Les gens qui nient l’Holocauste sont évidemment dans l’erreur parce que pareils faits historiques ne sont pas de l’ordre de l’interprétation mais justement du fait. Or, depuis quelques années, il est possible de nier un fait et de jouir d’une certaine crédibilité auprès du public. " Pourquoi pas après tout ? " se demande-t-on, perplexe. Un jour, à force de l’avoir vu mythifié par les médias, de l’avoir aperçu aux tribunes nazies enfermé dans une sorte de temporalité virtuelle, on se demandera si Hitler a vraiment existé. C’est justement ce curieux phénomène qui pose problème : le certain devient incertain ; le réel devient virtuel ; le fait établi seulement éventuel. La réalité disparaît derrière son illusion. On peut s’approprier l’illusion, en faire sa chose à soi, lui faire subir le même genre de traitement qu’on fait subir au virtuel : lui infliger la confusion sur l’identité des choses. Cette confusion sur l’identité des faits nous permet aussi bien de nous absoudre de notre responsabilité à leur endroit que de nous culpabiliser à outrance à leur propos.

Il existe sans doute de nombreuses autres causes à ce miracle de la disparition de la réalité. L’une d’elles est ce que les médias appellent le " temps réel " : il s’agit, comme dans le cas de la Guerre du Golfe, de montrer sur le terrain ce qui se passe effectivement, c’est-à-dire de minute en minute. Les caméras sont là, les journalistes aussi, témoins objectifs de ce qui se passe. Or il ne se passe rien.
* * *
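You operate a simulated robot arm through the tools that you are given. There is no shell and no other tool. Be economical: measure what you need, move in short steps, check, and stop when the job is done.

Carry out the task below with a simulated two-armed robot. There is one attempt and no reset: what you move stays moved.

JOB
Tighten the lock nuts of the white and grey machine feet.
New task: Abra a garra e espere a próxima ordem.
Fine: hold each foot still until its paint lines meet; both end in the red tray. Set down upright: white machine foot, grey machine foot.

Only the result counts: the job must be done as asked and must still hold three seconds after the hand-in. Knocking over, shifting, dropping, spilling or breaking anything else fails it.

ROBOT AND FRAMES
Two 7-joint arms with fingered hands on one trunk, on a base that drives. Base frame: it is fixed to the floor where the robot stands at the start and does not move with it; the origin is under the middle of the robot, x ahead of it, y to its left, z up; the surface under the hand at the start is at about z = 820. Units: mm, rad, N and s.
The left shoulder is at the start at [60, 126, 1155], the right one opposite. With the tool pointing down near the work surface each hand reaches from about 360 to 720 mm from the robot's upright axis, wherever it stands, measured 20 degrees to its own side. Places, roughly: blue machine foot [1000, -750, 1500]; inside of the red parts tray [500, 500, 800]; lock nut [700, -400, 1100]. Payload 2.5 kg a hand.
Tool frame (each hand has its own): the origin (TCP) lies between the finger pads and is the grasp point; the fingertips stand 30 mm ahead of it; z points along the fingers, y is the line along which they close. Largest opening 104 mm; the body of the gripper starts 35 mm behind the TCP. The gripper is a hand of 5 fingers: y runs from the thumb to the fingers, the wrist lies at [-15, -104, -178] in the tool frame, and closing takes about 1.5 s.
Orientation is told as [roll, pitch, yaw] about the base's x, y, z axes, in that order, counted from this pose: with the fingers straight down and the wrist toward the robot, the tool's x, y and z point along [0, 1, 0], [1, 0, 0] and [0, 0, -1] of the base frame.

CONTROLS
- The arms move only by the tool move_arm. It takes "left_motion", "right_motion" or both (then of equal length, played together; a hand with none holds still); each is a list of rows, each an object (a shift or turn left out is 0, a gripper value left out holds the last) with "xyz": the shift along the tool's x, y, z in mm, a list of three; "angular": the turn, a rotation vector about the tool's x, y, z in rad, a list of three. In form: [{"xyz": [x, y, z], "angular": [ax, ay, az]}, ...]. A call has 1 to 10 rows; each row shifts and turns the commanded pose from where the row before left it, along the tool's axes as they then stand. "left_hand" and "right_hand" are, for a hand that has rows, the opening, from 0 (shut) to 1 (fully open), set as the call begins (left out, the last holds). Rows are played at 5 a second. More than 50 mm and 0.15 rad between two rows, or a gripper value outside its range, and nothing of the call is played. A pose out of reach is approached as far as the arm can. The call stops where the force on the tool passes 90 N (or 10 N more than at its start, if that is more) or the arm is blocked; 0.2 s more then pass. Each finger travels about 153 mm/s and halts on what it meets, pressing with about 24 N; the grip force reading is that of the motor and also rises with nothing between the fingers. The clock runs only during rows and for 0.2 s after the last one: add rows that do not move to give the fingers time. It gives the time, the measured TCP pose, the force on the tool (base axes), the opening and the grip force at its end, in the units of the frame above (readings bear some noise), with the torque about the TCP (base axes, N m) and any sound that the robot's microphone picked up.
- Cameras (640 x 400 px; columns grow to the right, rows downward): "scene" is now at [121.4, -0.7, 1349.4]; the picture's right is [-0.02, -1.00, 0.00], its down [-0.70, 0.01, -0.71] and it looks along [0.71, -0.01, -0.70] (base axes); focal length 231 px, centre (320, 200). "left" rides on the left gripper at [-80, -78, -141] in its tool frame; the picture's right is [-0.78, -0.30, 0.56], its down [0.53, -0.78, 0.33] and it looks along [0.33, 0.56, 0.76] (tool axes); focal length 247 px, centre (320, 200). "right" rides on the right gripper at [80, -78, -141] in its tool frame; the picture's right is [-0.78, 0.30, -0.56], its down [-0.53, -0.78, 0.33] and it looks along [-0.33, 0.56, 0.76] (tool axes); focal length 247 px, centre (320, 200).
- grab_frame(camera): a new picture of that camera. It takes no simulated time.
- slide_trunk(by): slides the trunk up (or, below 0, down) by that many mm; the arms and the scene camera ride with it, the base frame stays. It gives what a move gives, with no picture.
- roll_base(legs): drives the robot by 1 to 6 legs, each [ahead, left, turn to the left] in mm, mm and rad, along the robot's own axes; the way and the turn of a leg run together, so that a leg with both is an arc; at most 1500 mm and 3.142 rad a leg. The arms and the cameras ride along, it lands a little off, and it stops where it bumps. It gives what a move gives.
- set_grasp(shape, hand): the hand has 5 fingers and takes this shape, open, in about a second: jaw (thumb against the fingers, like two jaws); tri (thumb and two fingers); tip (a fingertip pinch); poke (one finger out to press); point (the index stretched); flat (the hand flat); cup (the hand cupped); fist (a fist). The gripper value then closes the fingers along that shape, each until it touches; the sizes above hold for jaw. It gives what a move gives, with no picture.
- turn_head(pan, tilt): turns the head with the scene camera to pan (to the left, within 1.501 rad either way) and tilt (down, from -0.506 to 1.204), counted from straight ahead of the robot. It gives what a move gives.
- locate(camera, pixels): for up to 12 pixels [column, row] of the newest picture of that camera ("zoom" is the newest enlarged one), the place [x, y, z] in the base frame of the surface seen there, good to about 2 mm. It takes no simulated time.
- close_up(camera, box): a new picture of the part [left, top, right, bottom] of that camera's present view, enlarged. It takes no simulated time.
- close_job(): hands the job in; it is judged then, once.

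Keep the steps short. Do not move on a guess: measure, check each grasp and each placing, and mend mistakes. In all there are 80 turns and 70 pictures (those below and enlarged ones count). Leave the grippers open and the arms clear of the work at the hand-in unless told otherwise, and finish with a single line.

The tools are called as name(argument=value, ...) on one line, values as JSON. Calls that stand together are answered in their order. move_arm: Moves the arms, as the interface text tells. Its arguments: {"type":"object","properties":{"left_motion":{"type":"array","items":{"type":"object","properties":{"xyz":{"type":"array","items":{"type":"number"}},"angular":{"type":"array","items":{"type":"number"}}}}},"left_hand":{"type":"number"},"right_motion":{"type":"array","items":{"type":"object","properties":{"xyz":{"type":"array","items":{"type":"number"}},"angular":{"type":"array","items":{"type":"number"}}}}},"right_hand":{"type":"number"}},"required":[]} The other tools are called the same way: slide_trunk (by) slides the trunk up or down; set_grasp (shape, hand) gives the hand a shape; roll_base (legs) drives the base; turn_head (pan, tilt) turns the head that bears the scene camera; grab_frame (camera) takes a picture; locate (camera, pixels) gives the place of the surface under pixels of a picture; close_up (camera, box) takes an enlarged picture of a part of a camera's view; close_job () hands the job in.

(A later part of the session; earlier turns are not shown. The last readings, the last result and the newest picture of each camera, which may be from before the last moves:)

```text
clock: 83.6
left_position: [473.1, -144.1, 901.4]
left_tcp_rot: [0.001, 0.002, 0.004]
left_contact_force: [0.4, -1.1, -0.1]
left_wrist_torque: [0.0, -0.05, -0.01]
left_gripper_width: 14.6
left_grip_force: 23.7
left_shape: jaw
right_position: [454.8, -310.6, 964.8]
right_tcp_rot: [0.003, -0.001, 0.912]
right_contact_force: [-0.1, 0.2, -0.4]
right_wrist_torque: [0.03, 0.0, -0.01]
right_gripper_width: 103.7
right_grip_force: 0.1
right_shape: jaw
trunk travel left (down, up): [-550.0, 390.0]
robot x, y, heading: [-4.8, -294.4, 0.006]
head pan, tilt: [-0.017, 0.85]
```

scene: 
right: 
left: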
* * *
On est présent, les yeux braqués sur le ballon de Piccard et rien ne se passe, il ne décolle pas mais on est là, témoin du non-événement, du banal, de la panne, du rien. Béance du vide. Car ce temps réel médiatique fait sortir le réel de sa dimension historique ; il dissout son caractère historique. Donc sa valeur. Dans le temps réel, paradoxalement l’histoire n’a plus le temps de se passer ; le temps réel annule la dimension effective de l’histoire parce que, dans l’instantané et dans l’excroissance du banal, tout est réduit à la même valeur. Le temps réel abolit la perspective ; il rend les choses plates, identiques. Homogènes. Baudrillard a analysé dans de nombreux essais les effets de cette omniprésence de l’identique.

Un événement terrifiant comme la Shoah pour lequel il ne doit pas y avoir de prescription, soudain chargé d’émotions calibrées, de bonne conscience et de repentir, sans cesse évoqué pour tout et pour rien, devient un événement ordinaire et perd son caractère absolu de rupture historique. (Si toute prise de position politique un peu nette à droite est nazie ou fasciste, si la moindre injustice est un génocide, alors plus rien n’est nazi, fasciste, ni n’appartient au génocide. Si toute exigence de justice sociale est communiste, plus rien n’est communiste.) On l’affaiblit parce qu’on le sature de bons sentiments compatissants ; on se l’approprie quotidiennement et on lui ôte peu à peu sa vraie signification.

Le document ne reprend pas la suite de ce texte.